October 24, 2008 at 11:31 AM

Last night, in anticipation of a possible first frost, I composted my remaining tomato plants. This latitude has a short growing season and my yard is shady, so the plants lived on my rec room roof, where they got sunlight. They grew right above where my daughter and I both practice our violins every day. One experiment I didn't do: a control for music. Would they have grown better or worse without the violin music coming through their floor?

Two of them I grew from seed, carefully nurtured and "hardened off". One I bought at a greenhouse. The greenhouse plant, of the "Sweet 100" variety, yielded approximately twice as many tomatoes as the two from-seed plants (I don't know what variety they were, "red cherry" it said on the envelope). This is the first year I kept statistics. Red cherry were redder, bigger, and rounder. Sweet 100's were smaller, oranger, and more prolific. They were sweeter too, but both tasted good.

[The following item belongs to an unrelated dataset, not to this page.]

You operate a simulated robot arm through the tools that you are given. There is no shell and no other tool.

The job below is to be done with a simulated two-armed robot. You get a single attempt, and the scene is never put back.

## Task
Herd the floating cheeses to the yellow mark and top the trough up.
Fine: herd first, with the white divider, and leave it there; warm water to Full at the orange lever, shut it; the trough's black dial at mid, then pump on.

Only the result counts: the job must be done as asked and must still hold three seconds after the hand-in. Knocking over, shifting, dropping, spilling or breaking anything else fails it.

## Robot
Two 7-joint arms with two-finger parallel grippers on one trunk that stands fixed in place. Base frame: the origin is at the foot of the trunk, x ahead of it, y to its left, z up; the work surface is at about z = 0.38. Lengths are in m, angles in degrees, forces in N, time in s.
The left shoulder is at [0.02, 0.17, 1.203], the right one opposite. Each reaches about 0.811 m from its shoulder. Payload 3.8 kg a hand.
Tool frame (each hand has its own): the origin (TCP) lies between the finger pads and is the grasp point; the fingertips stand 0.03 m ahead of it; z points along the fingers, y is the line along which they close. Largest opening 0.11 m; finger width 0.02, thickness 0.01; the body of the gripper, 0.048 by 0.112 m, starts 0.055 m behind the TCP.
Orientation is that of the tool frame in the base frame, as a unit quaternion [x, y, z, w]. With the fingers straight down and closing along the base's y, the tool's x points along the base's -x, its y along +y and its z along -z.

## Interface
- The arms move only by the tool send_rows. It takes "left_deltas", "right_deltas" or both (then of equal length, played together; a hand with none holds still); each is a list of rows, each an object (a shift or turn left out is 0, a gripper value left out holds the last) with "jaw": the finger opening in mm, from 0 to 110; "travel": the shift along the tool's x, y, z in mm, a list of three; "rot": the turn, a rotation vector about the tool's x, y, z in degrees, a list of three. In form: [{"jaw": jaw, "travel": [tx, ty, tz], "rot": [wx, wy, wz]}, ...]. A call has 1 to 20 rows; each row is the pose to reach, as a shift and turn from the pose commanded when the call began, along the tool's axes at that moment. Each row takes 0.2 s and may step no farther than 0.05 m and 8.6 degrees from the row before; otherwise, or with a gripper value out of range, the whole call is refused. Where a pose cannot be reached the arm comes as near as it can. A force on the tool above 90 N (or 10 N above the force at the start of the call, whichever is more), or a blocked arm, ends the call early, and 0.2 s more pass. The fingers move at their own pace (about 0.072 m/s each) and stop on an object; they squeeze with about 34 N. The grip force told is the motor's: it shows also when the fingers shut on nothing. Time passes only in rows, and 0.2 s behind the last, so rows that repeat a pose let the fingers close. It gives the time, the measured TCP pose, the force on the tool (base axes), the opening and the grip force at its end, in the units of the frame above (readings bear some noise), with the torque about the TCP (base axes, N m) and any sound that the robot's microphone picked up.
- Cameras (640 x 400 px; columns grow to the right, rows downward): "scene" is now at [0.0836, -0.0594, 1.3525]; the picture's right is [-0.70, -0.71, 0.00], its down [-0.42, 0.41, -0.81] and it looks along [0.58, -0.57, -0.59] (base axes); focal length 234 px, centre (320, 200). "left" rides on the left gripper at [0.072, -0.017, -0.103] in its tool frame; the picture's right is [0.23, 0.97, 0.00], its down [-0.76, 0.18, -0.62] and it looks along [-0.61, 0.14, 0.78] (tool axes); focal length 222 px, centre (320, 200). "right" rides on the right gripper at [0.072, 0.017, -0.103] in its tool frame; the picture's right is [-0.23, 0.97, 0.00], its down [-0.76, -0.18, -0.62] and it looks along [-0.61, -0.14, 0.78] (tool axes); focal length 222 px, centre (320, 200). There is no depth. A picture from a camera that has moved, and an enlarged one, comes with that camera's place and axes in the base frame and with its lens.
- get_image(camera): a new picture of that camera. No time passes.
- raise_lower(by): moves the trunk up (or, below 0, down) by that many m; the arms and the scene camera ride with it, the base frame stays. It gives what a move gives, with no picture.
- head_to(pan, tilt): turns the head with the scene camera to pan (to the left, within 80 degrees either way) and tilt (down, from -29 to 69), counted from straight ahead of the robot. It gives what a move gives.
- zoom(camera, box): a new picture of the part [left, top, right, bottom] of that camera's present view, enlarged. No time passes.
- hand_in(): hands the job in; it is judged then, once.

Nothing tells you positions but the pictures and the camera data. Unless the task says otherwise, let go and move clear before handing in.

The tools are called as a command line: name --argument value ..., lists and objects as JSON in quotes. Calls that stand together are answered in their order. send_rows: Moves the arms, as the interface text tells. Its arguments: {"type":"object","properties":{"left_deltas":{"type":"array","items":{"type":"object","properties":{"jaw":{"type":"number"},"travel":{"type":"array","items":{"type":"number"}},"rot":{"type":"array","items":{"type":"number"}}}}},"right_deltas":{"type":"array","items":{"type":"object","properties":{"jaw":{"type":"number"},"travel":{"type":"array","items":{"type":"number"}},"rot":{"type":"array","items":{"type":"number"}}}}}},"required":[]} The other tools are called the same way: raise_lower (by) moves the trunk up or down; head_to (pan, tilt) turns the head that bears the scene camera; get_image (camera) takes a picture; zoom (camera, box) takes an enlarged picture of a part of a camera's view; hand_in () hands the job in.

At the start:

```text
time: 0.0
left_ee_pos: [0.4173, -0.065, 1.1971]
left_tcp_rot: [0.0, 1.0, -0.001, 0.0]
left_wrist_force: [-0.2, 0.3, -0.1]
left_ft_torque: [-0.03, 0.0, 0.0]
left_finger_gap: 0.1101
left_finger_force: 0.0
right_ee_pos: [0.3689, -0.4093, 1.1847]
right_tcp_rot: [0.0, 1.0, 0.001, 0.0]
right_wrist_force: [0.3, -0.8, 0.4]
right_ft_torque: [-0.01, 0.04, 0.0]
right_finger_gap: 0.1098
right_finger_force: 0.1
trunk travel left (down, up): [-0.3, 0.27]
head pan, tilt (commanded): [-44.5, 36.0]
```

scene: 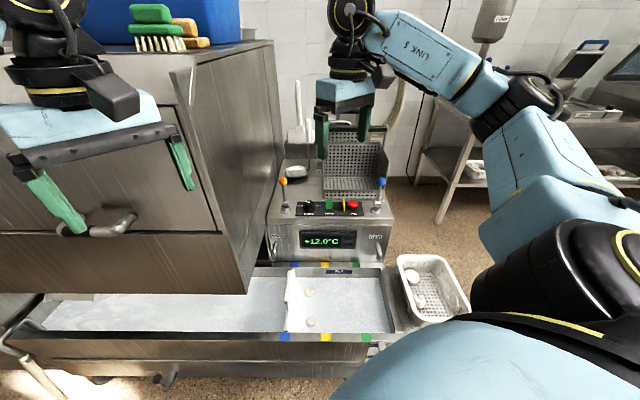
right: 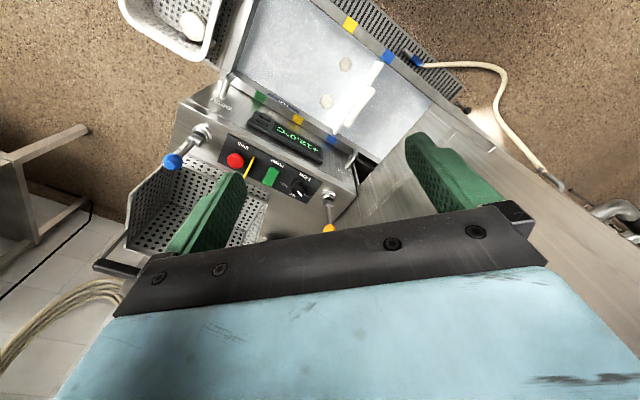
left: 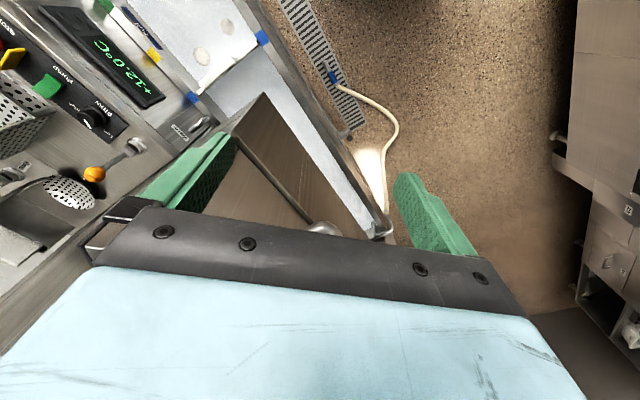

Many evenings they wouldn't make it from the plant to the salad because I'd just eat them on the way.

As in music, I enjoy the careful nurturing part: the anticipation, the potential, the "what could be" when you open a new seed packet or buy a new piece of sheet music, or start a series of rehearsals. I'd rather not just buy from the greenhouse. Or the supermarket. Or the CD store. But, as in music, I have trouble with endings, and closure. With "product." Even though they were not looking their best anymore--brown leaves, spots, no more tomatoes since I'd harvested them all, even the green ones, in anticipation of this moment--there was something sad and edgy about dumping them unceremoniously into the compost heap. I'd been putting it off for that reason. And now trying to make it more ceremonious by writing about it. I tend to be all about process. Not product.

I know that next year they will contribute nutrients to next year's plants, and so it goes. That musical analogy is harder for me to make, though. As the days get shorter and colder and winter closes in, I feel less able to imagine the fruit.